> [Do this] Reproduce the span that opens at the line containing "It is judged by" and closes at the line containing "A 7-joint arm", both lines included, without alteration and without any other line.
# start of Dataset extract
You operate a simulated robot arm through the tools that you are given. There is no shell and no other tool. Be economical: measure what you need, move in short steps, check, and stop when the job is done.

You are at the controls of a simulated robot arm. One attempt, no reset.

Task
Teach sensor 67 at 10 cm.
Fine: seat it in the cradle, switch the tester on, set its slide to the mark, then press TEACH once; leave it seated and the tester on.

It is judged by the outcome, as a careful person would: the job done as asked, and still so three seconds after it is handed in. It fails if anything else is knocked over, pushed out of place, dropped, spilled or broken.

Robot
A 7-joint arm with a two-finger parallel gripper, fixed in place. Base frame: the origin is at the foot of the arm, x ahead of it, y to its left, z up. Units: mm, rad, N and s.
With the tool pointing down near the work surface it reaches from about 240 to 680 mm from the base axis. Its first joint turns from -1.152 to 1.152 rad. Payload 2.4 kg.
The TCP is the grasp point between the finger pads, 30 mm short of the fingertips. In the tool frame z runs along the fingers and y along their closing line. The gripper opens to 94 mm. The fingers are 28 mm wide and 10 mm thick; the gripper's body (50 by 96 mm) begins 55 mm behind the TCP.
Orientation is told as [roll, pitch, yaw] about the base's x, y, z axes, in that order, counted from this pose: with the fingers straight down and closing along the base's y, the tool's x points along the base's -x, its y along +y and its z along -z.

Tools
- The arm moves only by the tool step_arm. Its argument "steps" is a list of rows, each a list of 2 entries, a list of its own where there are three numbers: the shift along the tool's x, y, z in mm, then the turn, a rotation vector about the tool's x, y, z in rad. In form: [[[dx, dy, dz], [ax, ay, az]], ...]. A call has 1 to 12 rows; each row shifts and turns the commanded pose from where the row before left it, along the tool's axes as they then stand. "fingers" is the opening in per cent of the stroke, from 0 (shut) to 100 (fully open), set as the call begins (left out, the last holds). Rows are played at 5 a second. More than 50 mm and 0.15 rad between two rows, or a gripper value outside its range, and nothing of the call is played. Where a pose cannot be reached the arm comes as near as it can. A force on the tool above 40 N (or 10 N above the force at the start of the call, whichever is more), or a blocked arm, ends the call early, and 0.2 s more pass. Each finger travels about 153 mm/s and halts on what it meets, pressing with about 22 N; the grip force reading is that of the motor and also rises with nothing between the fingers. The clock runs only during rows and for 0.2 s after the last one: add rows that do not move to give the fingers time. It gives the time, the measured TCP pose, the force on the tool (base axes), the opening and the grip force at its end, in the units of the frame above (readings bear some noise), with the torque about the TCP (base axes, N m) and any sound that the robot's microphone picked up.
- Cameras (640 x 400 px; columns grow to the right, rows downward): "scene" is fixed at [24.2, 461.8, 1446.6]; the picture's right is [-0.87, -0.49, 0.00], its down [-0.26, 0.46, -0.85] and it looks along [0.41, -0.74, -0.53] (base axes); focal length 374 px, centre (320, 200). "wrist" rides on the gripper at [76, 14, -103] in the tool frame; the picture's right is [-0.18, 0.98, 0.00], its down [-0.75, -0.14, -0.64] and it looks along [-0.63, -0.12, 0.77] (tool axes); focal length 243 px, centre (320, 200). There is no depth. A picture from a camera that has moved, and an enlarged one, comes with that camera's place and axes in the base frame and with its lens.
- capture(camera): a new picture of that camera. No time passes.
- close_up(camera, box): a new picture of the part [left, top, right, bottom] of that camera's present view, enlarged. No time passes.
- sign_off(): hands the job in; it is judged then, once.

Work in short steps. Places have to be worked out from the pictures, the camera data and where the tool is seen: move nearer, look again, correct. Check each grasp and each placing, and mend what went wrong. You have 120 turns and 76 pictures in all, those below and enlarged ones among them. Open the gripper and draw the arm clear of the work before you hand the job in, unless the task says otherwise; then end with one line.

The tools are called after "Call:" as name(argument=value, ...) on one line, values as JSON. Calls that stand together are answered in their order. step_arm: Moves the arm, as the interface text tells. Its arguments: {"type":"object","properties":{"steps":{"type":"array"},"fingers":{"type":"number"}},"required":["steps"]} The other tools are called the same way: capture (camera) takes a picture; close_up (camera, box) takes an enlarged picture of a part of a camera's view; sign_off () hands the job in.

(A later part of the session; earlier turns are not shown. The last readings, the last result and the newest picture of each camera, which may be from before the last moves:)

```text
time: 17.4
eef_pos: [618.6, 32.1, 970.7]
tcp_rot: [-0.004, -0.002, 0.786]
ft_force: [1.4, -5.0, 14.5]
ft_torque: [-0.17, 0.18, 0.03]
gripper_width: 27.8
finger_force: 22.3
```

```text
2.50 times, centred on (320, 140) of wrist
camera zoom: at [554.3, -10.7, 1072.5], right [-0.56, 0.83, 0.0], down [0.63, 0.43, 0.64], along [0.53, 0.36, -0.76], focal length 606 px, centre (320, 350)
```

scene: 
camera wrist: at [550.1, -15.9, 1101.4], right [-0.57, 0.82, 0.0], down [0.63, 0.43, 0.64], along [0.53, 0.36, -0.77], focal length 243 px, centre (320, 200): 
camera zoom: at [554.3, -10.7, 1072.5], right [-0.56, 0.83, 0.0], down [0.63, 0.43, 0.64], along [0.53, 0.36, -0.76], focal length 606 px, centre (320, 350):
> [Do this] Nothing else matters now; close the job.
# end of Dataset extract
> [Solution to this problem]
It is judged by the outcome, as a careful person would: the job done as asked, and still so three seconds after it is handed in. It fails if anything else is knocked over, pushed out of place, dropped, spilled or broken.

Robot
A 7-joint arm with a two-finger parallel gripper, fixed in place. Base frame: the origin is at the foot of the arm, x ahead of it, y to its left, z up. Units: mm, rad, N and s.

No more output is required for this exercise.